Competition to design, build city village
An international competition has been launched to design and build an urban village on the northeast side of Latimer Square.
The village will have a minimum of 50 dwellings and will occupy a 10,000-square-metre site on the corner of Madras and Gloucester streets.
Already nearly 130 architects and designers from around the world have registered their interest in taking part in the competition, which is being run jointly by the Christchurch City Council, the Ministry of Business Innovation and Employment, the Christchurch Central Development Unit and Ngai Tahu.
Announcing the launch of the competition this afternoon, Mayor Bob Parker said it was one of the most exciting projects in the rebuild of earthquake-damaged central Christchurch.
''The new development will inspire and excite a new generation of residents to live within Christchurch's central city,'' he said.
''The winner of this competition will not only be creating a new place of living in our central city but also a catalyst for change in the way the world things about communities and lifestyle choices.''
The deadline for entries in the first-stage of the competition is January 15. The entries will be judged by a panel headed by Kevin McCloud, the presenter of award-winning television programme Grand Designs.
Other judges include landscape architect Di Lucas, engineer Kevin Simcock and youth leader Zea Harman.

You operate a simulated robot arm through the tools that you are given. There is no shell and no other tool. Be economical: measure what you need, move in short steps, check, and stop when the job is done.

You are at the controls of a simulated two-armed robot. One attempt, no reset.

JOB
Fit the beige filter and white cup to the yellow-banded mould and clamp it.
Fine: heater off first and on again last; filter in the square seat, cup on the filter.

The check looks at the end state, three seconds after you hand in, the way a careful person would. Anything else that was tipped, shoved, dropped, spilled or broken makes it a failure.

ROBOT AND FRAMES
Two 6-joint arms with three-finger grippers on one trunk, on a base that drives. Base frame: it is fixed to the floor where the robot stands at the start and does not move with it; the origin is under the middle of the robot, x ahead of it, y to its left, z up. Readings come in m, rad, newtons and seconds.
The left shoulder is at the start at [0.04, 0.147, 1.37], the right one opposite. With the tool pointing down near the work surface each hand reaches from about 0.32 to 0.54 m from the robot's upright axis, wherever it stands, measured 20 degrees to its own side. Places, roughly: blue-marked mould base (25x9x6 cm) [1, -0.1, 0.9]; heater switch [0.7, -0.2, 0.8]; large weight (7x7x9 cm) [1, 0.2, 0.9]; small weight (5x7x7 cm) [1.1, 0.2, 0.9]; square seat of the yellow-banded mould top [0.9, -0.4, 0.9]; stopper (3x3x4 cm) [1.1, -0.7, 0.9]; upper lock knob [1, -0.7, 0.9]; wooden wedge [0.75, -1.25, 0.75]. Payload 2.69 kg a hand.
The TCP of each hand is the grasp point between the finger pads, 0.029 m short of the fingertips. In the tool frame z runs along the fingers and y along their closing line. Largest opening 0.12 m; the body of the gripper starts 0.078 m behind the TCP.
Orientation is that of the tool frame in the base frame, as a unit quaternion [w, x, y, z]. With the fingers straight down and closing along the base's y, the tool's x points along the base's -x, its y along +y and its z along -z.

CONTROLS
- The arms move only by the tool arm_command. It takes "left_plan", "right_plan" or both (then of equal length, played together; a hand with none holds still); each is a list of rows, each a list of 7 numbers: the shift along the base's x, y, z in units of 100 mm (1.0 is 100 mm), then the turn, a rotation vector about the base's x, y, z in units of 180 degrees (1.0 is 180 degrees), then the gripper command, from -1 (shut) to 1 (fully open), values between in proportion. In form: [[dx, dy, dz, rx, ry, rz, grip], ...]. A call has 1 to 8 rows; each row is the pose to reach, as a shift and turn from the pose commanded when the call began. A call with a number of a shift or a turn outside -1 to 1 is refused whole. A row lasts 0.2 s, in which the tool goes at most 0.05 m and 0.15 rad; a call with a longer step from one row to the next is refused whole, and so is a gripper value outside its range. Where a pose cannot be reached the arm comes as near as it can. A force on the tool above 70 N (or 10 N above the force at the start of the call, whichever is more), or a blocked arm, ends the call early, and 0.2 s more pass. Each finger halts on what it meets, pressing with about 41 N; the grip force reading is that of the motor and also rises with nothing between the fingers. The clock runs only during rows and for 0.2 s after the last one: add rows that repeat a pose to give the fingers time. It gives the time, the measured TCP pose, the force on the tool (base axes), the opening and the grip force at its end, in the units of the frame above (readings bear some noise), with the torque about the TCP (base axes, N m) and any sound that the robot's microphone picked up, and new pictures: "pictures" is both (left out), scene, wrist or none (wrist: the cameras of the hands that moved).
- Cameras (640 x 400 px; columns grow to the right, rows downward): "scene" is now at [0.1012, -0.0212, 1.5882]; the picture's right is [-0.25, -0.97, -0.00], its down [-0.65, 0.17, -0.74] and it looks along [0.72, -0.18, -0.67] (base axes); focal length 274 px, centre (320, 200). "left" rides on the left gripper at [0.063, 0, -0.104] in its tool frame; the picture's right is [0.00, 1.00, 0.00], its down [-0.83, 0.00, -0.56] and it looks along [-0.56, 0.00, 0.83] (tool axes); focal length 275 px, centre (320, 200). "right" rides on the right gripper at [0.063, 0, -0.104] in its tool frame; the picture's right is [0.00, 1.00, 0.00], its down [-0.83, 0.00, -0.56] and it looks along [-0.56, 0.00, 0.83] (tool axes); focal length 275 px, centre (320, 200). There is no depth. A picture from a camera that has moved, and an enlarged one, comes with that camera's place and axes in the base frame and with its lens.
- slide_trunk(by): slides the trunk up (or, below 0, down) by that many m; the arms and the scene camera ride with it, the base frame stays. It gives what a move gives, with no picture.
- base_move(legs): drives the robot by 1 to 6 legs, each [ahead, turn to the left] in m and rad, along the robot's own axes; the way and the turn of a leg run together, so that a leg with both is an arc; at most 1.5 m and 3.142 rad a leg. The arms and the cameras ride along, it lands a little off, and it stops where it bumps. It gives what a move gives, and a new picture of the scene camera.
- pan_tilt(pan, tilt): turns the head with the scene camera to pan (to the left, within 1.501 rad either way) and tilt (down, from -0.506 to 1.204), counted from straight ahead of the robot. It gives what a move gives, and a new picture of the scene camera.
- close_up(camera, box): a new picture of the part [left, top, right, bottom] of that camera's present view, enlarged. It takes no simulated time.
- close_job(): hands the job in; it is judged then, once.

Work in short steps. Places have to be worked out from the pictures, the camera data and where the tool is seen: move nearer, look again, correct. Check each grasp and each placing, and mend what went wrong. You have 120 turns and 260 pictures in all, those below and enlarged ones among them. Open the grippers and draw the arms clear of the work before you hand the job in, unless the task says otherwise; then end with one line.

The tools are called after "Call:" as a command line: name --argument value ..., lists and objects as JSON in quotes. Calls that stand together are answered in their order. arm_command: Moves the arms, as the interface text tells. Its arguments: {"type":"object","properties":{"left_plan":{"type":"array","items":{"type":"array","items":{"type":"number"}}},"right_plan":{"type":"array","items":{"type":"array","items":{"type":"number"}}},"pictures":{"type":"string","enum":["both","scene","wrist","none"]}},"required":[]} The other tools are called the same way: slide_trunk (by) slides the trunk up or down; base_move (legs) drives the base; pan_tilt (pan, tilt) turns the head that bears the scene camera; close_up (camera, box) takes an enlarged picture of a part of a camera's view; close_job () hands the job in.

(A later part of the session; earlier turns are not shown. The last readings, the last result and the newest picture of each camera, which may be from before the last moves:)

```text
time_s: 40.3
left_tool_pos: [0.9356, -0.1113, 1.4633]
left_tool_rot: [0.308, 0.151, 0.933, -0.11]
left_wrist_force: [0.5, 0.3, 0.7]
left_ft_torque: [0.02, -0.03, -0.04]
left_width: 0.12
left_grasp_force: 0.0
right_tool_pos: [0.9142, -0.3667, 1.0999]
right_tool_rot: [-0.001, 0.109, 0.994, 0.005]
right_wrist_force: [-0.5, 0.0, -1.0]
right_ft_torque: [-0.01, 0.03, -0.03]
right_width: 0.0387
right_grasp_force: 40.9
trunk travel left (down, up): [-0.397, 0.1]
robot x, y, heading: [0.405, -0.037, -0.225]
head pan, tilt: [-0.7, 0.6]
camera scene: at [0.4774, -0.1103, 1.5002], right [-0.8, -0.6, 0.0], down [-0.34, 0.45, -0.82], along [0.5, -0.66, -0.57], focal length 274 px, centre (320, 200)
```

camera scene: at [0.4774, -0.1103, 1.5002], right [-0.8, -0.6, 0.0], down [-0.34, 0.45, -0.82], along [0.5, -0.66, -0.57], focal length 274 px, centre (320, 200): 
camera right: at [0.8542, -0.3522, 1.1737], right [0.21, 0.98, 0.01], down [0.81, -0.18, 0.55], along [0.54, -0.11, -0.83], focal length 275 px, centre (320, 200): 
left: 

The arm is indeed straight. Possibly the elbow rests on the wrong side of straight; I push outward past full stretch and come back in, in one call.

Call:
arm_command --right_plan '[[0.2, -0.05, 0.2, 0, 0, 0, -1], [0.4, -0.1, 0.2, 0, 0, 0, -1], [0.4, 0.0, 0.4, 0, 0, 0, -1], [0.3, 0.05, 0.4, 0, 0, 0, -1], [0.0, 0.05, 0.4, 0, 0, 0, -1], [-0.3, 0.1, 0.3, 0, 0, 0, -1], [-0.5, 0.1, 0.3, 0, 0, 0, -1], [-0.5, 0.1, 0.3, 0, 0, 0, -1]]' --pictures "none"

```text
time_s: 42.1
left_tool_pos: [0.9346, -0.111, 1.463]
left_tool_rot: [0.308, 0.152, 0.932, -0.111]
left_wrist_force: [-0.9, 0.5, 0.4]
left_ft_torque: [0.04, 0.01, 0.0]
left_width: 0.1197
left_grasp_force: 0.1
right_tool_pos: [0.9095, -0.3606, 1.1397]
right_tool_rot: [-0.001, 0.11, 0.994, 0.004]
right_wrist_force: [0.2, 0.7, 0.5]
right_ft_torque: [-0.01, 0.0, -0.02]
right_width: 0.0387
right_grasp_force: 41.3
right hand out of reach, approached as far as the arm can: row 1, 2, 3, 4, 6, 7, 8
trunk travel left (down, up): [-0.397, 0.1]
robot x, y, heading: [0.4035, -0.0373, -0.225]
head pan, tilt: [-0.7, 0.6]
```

Three teams will have their concept design chosen from the first stage of the competition. They will be given $20,000 to complete developed designs, from which a winner will be selected by next August.
It is planned to start construction of the village in December next year.
Minister for Building and Construction Maurice Williamson said he believed the designs that would emerge as a result of the competition would set Christchurch apart as a city of the 21st century.
''Central Christchurch has always been iconic and this competition to rebuild a bold and visionary inner city will see that tradition continue. It will create new icons and set an international benchmark for inner-city living,'' he said.